Farris Hassan’s day off
I don’t normally see how e-mail can have the same cachet as the mojo wire... unless it comes from a Florida teen-ager via the Kuwait City Airport without his parent’s approval. Farris Hassan needs to read Hell’s Angels. Especially the part where Hunter Thompson gets the shit kicked out of him.
As part of a class on the techniques of the new journalism• of the sixties, Hassan--without the approval or knowledge of his instructors--traveled from Florida to Kuwait and from there to Baghdad. He then used the modern mojo wire to e-mail his paper to his instructor. While he ought to get an A, it would be perfectly in keeping with the subject for him to get a failing grade.
- U.S. Teen Runs Off to Iraq by Himself
- “As a junior this year at a Pine Crest School, a prep academy of about 700 students in Fort Lauderdale, Hassan studied writers like John McPhee in the book ‘The New Journalism,’ an introduction to immersion journalism--a writer who lives the life of his subject in order to better understand it.”
- Hell’s Angels
- A piercing vision into the why of every group in the motorcycle gang scare of the sixties: outlaws and squares and cops.
- The New Journalism•
- Tom Wolfe’s unfortunately out-of-print book about the new journalism of the sixties.
- The Gang That Wouldn’t Write Straight•
- “Today, it’s routine for writers to go undercover to get a story; precedent for such experiential reportage really took off in the 1960s.
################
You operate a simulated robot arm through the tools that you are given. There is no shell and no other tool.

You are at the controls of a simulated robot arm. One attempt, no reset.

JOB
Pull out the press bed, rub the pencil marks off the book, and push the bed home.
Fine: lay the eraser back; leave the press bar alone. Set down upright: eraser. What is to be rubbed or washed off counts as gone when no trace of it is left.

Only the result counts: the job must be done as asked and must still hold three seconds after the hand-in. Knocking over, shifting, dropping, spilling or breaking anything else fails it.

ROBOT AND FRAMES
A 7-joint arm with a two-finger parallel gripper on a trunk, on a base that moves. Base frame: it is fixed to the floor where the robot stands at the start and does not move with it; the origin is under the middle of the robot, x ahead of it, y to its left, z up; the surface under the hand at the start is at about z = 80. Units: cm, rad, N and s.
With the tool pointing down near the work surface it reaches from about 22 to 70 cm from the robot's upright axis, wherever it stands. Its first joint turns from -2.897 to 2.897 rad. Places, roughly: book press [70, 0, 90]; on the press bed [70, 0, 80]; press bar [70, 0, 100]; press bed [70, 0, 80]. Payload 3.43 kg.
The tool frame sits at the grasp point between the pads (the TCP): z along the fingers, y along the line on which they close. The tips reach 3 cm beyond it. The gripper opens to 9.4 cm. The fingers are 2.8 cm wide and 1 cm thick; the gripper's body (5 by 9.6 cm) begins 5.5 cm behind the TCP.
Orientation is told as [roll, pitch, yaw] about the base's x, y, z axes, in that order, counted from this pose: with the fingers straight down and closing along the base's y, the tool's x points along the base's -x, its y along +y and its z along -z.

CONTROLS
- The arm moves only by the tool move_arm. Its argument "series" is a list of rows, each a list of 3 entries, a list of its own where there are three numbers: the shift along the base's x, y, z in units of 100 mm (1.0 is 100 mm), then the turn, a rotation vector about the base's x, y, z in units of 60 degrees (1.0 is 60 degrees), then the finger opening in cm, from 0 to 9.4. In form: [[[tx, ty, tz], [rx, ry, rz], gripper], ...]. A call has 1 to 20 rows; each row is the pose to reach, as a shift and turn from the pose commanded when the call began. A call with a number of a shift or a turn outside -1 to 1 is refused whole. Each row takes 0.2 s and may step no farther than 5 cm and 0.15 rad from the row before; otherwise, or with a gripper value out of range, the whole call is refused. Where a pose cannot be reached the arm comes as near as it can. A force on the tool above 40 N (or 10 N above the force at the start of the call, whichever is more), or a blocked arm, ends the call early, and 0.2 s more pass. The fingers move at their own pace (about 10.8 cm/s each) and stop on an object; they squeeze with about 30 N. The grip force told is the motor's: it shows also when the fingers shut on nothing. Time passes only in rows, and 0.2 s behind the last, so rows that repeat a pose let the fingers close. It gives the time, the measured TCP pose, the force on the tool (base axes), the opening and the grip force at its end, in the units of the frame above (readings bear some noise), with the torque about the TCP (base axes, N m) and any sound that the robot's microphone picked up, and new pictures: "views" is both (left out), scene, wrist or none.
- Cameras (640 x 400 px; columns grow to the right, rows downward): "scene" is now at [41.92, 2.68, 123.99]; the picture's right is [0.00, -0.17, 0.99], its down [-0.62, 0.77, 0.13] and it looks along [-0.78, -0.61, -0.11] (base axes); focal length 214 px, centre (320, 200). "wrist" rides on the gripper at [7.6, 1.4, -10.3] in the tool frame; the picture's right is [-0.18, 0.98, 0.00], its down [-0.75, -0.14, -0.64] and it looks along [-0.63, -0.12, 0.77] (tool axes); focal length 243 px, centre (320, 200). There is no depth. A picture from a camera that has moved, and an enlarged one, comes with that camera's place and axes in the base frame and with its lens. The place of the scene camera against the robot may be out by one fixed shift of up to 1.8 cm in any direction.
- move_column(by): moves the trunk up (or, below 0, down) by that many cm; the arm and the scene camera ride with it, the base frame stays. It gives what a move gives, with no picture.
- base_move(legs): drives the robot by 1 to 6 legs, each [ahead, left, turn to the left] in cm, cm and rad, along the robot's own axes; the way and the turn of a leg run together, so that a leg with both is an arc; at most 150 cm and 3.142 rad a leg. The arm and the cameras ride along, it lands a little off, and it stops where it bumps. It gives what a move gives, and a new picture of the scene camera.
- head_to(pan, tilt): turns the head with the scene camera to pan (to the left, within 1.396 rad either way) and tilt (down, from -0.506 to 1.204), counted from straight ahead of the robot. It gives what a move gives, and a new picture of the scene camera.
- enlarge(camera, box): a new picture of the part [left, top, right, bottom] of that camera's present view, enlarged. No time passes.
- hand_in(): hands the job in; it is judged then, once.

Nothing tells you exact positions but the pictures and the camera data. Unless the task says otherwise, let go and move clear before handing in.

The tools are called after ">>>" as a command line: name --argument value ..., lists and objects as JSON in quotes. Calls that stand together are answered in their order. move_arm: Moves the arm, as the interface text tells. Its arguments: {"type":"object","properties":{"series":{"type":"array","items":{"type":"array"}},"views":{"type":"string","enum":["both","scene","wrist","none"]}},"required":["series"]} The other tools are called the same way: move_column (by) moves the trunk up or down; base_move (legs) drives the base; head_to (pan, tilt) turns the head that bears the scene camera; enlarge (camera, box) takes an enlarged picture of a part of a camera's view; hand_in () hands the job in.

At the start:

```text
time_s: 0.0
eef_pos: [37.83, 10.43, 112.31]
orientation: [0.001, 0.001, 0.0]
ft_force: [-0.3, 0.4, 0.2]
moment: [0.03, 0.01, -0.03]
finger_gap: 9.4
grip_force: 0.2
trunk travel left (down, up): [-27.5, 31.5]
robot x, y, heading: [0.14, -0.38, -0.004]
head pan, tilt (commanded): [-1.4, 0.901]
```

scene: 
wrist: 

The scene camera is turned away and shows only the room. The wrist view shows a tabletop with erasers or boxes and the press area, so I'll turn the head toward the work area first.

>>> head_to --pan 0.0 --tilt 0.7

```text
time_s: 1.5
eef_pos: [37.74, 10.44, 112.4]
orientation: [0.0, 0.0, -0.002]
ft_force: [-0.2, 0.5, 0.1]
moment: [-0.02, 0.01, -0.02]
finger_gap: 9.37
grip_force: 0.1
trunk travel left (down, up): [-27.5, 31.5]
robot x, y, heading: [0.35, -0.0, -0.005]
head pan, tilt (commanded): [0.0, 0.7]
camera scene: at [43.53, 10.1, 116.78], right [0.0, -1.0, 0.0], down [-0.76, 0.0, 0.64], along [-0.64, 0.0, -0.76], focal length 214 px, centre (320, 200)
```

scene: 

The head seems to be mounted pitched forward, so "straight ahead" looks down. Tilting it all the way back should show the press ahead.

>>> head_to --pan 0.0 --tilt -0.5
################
It took outside-the-box reporters like Hunter S. Thompson to ride with the Hell’s Angels, or Tom Wolfe to drop acid with Ken Kesey’s Merry Pranksters, or John Sack and Michael Herr to go to Vietnam with the grunts to tell it like it really was.”
- New Journalism at Wikipedia
- “New Journalists borrowed from literary fiction: Telling the story using scenes rather than historical narrative as much as possible; Dialogue in full (Conversational speech rather than quotations and statements); Third-person point of view (from inside the head of a character); Recording everyday details (which indicates the status of character's lives).”